Synthesis of BNiO3 Nanocomposites for Photocatalytic Hydrogen Production Applications

The pursuit of sustainable and clean energy sources has prompted significant research efforts toward developing efficient photocatalytic materials for hydrogen production. In this study, we present a comprehensive review of the synthesis of BNiO3 nanocomposites and their potential application as efficient photocatalysts for hydrogen production. The synthesis of BNiO3 nanocomposites involves the integration of bismuth oxide (Bi2O3) and nickel oxide nanoparticles with boron nitride nanosheets. Various synthesis techniques have been employed to fabricate these nanocomposites, including sol–gel, hydrothermal, and co-precipitation methods. The choice of synthesis method significantly influences the nanocomposites' structural, morphological, and optical properties, thereby affecting their photocatalytic performance. The morphological characterization techniques, such as scanning electron microscopy, transmission electron microscopy, and X-ray diffraction, have been utilized to investigate the structural and morphological properties of BNiO3 nanocomposites.
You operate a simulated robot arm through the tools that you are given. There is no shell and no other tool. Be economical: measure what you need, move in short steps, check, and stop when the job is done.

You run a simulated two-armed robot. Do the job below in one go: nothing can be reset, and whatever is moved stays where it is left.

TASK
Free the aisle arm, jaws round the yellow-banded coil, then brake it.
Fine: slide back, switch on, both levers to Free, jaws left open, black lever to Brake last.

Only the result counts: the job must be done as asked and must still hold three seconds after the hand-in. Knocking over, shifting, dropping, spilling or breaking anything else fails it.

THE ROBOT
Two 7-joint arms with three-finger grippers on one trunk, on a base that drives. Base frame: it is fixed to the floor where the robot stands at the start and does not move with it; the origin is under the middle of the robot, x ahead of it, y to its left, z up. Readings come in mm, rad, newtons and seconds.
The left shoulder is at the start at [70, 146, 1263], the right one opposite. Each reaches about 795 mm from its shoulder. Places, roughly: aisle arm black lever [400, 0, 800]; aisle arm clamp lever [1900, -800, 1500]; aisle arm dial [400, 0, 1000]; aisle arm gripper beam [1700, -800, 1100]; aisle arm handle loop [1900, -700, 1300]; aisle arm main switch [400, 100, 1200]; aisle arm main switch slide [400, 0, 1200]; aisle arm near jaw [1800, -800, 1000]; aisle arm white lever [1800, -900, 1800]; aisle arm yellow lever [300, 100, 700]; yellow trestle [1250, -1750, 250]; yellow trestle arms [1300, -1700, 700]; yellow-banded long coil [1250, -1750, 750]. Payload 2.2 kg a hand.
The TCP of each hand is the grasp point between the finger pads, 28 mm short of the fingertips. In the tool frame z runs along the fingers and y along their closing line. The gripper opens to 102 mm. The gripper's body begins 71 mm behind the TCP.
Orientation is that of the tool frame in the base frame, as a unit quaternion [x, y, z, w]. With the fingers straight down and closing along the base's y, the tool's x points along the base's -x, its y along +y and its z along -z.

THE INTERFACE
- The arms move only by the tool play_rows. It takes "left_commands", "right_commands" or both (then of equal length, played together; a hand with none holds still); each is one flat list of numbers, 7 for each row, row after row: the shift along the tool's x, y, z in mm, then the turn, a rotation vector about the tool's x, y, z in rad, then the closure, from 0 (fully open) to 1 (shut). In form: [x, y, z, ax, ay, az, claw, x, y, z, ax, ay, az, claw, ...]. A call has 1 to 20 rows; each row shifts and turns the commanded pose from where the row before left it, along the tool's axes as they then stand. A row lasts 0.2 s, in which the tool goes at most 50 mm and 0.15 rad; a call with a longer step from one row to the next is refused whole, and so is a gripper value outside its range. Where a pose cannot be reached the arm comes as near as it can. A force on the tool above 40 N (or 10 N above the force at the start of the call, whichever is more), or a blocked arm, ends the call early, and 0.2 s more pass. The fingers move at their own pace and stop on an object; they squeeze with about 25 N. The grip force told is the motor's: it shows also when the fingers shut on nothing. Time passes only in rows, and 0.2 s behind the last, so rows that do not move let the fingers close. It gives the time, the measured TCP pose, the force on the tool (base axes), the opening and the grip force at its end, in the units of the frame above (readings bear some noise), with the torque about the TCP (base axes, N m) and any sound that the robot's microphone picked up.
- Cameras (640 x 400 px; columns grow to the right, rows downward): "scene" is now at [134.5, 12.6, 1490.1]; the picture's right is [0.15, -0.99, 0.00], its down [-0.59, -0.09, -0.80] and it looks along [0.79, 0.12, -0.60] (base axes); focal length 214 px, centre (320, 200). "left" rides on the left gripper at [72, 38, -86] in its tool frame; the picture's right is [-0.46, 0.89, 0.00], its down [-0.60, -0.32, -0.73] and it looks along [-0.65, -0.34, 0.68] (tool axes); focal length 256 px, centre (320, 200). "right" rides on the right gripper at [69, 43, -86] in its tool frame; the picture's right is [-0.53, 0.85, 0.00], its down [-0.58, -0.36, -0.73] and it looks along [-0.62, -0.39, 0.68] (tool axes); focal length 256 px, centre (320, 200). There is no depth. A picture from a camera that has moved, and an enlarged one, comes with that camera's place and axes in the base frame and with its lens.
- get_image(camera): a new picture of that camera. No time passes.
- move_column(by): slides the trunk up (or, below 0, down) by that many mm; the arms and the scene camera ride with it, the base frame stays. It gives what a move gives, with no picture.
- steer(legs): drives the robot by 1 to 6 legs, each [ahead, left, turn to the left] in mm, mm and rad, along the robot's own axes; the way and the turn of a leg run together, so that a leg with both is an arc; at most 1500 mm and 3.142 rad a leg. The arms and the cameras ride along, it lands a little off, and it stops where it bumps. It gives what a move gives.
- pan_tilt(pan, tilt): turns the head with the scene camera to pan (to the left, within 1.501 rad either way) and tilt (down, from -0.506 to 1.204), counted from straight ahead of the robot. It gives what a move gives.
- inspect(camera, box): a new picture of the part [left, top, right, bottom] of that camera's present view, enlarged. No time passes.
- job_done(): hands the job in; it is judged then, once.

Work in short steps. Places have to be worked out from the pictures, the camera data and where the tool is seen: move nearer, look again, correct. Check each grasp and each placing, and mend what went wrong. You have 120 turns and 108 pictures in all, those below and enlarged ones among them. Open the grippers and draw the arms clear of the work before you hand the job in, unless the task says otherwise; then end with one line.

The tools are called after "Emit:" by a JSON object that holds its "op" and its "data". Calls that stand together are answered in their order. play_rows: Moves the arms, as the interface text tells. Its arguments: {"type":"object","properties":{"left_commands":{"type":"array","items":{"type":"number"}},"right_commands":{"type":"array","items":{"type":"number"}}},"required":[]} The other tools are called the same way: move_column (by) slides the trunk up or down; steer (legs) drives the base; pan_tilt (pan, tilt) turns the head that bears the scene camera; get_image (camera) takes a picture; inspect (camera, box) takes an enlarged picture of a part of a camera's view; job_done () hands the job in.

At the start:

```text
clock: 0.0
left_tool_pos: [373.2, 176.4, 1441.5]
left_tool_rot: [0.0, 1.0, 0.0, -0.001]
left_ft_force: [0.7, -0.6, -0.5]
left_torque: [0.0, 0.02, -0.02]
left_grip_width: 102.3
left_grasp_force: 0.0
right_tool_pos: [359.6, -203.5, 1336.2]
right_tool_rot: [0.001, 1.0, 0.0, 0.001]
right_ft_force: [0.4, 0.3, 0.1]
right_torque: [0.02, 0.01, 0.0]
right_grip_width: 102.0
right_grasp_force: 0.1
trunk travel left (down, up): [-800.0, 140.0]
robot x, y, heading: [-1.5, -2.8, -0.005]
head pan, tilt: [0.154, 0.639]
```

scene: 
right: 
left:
The photocatalytic activity of BNiO3 nanocomposites for hydrogen production has been extensively studied. The mechanism of hydrogen production involves the absorption of solar energy by the BNiO3 nanocomposites, followed by the generation of electron–hole pairs. This report provides valuable insights into the synthesis techniques, characterization methods, and photocatalytic performance of BNiO3 nanocomposites. Further research is warranted to optimize the synthesis parameters and explore novel strategies for enhancing the efficiency and stability of these nanocomposites, ultimately contributing to the development of sustainable energy solutions.